Request 1: Give the stretch of the text section that starts with "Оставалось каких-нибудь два" and ends with "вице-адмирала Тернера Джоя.", unchanged.

Available data:
*-*-*
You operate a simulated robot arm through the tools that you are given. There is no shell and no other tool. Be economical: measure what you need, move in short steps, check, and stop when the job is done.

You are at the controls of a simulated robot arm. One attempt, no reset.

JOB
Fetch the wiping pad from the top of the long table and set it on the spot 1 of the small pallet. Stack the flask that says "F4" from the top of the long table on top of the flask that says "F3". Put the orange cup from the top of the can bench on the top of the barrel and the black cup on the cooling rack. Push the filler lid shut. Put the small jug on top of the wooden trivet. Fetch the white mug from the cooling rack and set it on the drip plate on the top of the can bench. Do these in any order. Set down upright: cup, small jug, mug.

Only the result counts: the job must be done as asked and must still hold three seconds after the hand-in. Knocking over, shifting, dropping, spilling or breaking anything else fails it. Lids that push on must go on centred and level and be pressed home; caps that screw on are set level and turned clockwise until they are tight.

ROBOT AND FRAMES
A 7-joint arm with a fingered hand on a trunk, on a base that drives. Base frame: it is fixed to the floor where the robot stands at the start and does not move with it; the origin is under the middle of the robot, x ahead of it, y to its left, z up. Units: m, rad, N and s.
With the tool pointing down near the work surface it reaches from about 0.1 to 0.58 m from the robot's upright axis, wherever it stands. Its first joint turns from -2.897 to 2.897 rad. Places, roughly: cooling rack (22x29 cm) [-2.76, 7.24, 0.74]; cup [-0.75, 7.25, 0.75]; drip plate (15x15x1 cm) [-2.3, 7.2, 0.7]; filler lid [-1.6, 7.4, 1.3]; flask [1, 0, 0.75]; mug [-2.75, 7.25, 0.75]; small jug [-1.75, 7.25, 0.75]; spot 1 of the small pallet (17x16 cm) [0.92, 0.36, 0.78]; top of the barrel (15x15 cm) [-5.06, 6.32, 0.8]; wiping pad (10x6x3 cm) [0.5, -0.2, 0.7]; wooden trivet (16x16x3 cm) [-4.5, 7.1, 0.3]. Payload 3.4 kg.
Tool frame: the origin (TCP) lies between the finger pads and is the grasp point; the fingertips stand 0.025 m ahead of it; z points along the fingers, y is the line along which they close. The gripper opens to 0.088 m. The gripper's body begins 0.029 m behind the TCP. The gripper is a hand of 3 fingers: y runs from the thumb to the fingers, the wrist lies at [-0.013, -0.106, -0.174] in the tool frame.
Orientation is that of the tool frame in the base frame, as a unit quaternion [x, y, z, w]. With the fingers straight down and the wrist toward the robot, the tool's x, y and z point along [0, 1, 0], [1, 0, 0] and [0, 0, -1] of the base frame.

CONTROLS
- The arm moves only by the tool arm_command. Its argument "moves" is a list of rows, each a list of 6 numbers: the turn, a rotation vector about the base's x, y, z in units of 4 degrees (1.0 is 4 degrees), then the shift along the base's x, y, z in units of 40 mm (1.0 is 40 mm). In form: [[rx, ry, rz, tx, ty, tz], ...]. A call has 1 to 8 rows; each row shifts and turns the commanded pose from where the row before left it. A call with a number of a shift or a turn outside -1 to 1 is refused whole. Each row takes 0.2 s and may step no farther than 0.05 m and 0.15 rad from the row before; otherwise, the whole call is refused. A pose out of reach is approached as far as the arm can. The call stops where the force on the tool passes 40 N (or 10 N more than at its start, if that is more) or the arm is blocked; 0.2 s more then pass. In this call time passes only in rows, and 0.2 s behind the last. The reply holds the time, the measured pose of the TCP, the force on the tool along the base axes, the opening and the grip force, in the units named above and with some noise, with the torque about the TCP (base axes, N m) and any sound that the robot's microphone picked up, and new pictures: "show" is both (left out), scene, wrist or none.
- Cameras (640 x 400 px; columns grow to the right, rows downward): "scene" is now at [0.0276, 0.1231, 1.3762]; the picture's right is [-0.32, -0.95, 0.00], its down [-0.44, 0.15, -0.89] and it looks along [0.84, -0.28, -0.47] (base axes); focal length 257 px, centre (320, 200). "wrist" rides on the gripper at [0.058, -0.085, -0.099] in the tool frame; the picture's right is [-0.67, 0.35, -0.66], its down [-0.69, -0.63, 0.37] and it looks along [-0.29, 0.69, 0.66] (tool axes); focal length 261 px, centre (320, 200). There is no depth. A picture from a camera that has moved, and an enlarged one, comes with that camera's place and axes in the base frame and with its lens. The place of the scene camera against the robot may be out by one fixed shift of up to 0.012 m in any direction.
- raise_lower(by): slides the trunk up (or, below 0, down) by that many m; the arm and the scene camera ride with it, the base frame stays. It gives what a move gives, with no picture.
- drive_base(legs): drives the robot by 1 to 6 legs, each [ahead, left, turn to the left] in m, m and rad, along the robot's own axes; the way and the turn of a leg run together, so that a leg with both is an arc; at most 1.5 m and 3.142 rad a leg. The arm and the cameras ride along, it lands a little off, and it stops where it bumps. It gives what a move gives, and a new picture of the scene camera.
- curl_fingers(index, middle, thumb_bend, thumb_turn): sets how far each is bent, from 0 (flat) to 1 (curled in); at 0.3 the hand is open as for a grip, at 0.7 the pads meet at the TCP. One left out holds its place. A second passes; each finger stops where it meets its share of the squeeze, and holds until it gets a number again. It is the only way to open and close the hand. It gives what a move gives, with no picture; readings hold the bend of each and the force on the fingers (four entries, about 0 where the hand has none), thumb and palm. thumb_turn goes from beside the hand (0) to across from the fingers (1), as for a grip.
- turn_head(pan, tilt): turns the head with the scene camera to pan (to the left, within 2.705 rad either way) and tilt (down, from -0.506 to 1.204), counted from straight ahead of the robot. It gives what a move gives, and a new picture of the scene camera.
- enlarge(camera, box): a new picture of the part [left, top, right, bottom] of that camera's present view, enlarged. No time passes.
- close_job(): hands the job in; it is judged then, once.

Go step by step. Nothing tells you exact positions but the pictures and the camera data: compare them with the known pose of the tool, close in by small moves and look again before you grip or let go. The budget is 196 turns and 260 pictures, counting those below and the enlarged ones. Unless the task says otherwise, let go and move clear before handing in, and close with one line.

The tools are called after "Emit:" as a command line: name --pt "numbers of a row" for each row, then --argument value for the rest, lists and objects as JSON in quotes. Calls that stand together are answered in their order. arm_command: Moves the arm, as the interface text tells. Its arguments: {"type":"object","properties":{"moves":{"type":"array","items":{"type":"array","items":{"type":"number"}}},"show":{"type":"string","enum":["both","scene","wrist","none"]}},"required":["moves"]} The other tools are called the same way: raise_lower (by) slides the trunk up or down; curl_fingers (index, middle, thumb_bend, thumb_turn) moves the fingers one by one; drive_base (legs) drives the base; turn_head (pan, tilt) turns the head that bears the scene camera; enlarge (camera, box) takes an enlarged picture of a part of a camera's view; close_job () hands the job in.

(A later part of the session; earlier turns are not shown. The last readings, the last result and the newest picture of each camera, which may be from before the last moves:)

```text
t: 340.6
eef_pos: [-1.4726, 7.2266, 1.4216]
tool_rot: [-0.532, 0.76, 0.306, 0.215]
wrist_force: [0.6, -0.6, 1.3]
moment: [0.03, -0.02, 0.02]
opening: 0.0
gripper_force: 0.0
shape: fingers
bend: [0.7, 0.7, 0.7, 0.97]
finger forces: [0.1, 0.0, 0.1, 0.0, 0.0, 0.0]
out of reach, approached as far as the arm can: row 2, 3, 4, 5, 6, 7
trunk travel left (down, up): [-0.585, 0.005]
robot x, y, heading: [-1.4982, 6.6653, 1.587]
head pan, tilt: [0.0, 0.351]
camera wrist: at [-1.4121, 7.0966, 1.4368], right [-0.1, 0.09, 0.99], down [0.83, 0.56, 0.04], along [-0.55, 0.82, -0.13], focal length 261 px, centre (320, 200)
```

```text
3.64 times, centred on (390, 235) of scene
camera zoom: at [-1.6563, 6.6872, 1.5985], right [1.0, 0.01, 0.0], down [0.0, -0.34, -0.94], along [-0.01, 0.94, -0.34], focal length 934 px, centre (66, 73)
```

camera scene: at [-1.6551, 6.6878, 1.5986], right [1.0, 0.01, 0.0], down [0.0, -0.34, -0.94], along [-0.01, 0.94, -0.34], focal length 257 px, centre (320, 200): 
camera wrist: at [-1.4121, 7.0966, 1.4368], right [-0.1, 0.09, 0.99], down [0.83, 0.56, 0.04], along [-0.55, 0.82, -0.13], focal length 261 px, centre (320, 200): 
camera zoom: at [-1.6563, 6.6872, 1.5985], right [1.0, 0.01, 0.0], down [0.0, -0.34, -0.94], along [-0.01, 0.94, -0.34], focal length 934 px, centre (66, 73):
*-*-*
Text section:
ГЛАВА 24 ЗДЕСЬ СТОЯТЬ!

Оставалось каких-нибудь два часа до отлета в Корею, За это время я собрал необходимые сведения у генерала Хики и его помощников, у командующего военно-воздушными силами генерала Стреитмейсра и командующего военно-морскими силами на Дальнем Востоке вице-адмирала Тернера Джоя.

Мы вылетели в полдень при сильном встречном ветре, с тем же отличным экипажем, с которым я летел на последнем участке пути до Токио. Когда я завтракал, под нами проплыла гора Фудзияма. Южный склон Фудзиямы был покрыт снегом, с запада ее окутывали облака, а на вершине, как плюмаж, тянулось по ветру перистое облако. Это облако предвещало неприятности. Едва я успел сделать наброски речи, которую намеревался произнести при вступлении в командование, как мы попали в грозу. Сквозь облака и дождь мы продолжали лететь к Тэгу. Когда мы приземлились в Корее, небо было затянуто облаками и холод пронизывал до костей.

Старые друзья тепло и приветливо встретили меня па аэродроме. Среди них был Лайон Аллен, начальник штаба 8-й армии. Впрочем, во встречу, не было ничего парадного. Улыбка, рукопожатие — и мы уже неслись в виллисе, подпрыгивая на разбитой дороге. Повсюду я видел картины, так хорошо знакомые каждому солдату: палатки, грузовики, солдаты в полевой форме, запыленный военный скарб. Здесь, среди зловония и шума, столь характерных для восточного города, трудно было поверить, что всего три дня назад по телефонному вызову Коллинза я оставил веселую компанию в Вашингтоне.

Уже наступала ночь, когда я прибыл в штаб, где встретил! много старых друзей. Мы беседовали до позднего вечера. Затем я распаковал свой багаж и достал полевое обмундирование — поношенную, покрытую пятнами полевую форму, которую я носил в Европе. На рассвете следующего дня я вылетел на передовой командный пункт, находившийся в 300 километрах к северу, под Сеулом. Я летел на В-17 — старом ветеране авиации, известном мне еще с 1936 года, когда я летал на одном из первых самолетов этого типа. Я пролез в маленькую дверцу, пробрался через бомбовый отсек, на четвереньках прополз к месту бомбардира в носу и уселся там, испытывая прилив теплого чувства к этому самому прочному и изящному из всех наших бомбардировщиков.
*-*-*
Request 2: Write out again only the lines from the line containing "ROBOT AND FRAMES" through the line containing "A 7-joint arm", both included, exactly as they are. Use JSON: a list with one string for each line that is not empty.

Right answer 1:
Оставалось каких-нибудь два часа до отлета в Корею, За это время я собрал необходимые сведения у генерала Хики и его помощников, у командующего военно-воздушными силами генерала Стреитмейсра и командующего военно-морскими силами на Дальнем Востоке вице-адмирала Тернера Джоя.

Right answer 2:
[
  "ROBOT AND FRAMES",
  "A 7-joint arm with a fingered hand on a trunk, on a base that drives. Base frame: it is fixed to the floor where the robot stands at the start and does not move with it; the origin is under the middle of the robot, x ahead of it, y to its left, z up. Units: m, rad, N and s."
]